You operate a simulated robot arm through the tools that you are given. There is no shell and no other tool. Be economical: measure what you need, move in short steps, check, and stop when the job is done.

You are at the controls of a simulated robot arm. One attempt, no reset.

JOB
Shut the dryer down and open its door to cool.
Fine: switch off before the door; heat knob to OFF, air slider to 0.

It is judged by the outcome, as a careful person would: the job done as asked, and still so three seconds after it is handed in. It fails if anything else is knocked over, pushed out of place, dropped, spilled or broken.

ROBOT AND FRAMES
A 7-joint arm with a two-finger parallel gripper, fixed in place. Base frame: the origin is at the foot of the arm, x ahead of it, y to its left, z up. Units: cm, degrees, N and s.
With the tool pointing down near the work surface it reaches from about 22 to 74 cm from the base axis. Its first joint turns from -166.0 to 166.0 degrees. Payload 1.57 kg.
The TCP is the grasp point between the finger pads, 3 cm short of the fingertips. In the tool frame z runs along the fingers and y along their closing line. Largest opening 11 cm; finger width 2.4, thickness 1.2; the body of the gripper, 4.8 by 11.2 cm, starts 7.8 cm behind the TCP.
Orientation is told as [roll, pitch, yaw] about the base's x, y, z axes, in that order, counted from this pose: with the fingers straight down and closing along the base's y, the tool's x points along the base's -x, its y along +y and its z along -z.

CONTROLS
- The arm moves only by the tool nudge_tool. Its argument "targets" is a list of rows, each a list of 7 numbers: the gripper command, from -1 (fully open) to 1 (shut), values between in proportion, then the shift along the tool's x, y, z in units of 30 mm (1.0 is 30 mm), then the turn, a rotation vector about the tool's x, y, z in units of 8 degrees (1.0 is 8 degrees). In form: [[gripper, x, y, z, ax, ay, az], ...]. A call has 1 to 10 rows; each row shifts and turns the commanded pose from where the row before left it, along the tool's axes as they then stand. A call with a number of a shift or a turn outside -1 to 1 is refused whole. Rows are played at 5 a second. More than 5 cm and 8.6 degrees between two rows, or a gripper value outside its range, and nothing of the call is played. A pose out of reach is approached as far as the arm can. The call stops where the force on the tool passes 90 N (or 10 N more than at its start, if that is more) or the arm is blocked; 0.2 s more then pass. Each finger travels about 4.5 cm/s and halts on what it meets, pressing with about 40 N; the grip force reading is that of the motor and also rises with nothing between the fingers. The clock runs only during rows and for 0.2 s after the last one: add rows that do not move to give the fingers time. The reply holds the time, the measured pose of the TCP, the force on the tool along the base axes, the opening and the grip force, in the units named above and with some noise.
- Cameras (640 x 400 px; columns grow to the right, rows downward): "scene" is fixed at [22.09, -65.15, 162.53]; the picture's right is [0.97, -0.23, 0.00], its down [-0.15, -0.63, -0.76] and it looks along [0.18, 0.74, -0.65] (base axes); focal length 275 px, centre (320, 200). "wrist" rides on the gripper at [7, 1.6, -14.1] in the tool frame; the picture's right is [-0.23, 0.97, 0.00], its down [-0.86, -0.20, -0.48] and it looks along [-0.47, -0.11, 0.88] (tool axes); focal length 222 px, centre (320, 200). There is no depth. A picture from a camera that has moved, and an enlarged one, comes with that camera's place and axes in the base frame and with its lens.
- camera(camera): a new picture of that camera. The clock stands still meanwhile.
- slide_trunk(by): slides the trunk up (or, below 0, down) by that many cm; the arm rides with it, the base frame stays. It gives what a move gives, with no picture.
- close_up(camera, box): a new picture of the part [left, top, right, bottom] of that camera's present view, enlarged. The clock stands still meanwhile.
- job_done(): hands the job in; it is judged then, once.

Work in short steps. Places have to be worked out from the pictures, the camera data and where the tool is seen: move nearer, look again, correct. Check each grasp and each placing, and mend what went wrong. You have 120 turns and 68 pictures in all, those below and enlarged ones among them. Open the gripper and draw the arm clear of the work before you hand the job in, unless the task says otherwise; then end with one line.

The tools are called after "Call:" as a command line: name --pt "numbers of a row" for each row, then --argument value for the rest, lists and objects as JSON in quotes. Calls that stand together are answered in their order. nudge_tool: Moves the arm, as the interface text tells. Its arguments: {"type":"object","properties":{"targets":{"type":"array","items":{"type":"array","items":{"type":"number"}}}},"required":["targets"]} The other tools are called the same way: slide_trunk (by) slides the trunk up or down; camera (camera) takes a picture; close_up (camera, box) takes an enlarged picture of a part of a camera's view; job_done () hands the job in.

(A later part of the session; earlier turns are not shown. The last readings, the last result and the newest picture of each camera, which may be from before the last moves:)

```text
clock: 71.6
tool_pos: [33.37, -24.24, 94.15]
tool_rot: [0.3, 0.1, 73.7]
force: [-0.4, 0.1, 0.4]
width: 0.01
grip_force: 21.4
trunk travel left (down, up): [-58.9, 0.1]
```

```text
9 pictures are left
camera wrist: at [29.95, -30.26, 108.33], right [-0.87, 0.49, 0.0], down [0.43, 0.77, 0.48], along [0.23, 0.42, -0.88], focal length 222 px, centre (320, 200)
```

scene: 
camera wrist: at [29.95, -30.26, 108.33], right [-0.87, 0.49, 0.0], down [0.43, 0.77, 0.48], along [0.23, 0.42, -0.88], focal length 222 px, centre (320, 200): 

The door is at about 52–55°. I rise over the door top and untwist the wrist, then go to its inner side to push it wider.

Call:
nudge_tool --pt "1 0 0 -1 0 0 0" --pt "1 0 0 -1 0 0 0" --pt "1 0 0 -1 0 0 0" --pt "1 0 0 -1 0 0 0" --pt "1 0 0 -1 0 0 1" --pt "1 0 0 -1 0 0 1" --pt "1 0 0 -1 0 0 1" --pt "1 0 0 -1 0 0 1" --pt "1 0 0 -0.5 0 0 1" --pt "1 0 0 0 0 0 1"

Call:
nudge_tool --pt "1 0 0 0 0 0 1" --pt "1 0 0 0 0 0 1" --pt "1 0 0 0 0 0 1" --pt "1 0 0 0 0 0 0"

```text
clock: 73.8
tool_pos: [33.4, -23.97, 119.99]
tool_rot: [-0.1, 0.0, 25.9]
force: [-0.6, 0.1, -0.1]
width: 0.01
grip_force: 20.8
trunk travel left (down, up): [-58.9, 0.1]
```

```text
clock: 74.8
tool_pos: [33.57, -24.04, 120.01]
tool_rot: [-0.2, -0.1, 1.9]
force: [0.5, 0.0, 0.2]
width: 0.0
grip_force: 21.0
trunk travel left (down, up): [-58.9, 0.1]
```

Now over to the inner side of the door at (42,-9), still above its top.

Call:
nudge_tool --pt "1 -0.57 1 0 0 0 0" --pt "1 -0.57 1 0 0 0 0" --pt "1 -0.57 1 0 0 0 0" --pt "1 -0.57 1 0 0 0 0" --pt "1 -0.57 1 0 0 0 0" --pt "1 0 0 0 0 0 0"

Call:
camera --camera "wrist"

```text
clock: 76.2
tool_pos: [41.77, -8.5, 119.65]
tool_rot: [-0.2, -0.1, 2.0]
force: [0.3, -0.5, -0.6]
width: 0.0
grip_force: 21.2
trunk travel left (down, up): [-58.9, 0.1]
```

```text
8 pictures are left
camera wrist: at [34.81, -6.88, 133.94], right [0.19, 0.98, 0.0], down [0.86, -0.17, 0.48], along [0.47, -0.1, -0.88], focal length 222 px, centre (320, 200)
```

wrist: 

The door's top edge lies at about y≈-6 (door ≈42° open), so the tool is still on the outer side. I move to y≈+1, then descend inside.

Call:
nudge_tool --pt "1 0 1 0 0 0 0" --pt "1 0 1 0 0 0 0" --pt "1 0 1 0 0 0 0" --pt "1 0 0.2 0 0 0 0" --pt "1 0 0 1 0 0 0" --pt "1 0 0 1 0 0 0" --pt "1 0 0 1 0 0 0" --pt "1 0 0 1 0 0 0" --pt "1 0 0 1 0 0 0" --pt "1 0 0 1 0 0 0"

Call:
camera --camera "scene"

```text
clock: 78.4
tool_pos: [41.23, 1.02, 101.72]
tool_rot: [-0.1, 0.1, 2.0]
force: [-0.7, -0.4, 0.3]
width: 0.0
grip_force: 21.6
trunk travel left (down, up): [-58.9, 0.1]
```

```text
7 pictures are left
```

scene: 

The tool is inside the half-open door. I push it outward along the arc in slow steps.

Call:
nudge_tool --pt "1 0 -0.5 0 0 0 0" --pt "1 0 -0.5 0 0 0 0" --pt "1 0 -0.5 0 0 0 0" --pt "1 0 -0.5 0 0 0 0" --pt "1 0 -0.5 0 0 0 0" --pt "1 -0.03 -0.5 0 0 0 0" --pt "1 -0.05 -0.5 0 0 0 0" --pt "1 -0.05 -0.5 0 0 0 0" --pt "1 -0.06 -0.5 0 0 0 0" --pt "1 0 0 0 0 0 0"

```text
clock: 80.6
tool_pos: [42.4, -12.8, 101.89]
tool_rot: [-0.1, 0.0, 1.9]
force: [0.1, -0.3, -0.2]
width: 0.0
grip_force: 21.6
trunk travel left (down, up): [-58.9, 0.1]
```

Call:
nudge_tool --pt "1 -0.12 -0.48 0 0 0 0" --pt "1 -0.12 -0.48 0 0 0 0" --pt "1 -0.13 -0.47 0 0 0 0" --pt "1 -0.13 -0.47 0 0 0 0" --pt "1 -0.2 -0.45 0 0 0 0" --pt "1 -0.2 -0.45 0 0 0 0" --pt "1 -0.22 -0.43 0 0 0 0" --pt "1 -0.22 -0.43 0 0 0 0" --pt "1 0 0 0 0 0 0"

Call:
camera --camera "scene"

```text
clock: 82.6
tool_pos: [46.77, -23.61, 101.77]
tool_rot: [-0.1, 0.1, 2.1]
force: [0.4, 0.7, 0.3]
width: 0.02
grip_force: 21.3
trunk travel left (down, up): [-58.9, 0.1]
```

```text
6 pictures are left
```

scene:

• • • •

## What needs to be done
Of the lines above, retype only those from the line containing "A 7-joint arm" through the line containing "With the tool", including both, exactly. Set them in a Markdown table: Order counts from 1, Words holds the line, and blank lines are dropped.

## Result of the task
| Order | Words |
|---|---|
| 1 | A 7-joint arm with a two-finger parallel gripper, fixed in place. Base frame: the origin is at the foot of the arm, x ahead of it, y to its left, z up. Units: cm, degrees, N and s. |
| 2 | With the tool pointing down near the work surface it reaches from about 22 to 74 cm from the base axis. Its first joint turns from -166.0 to 166.0 degrees. Payload 1.57 kg. |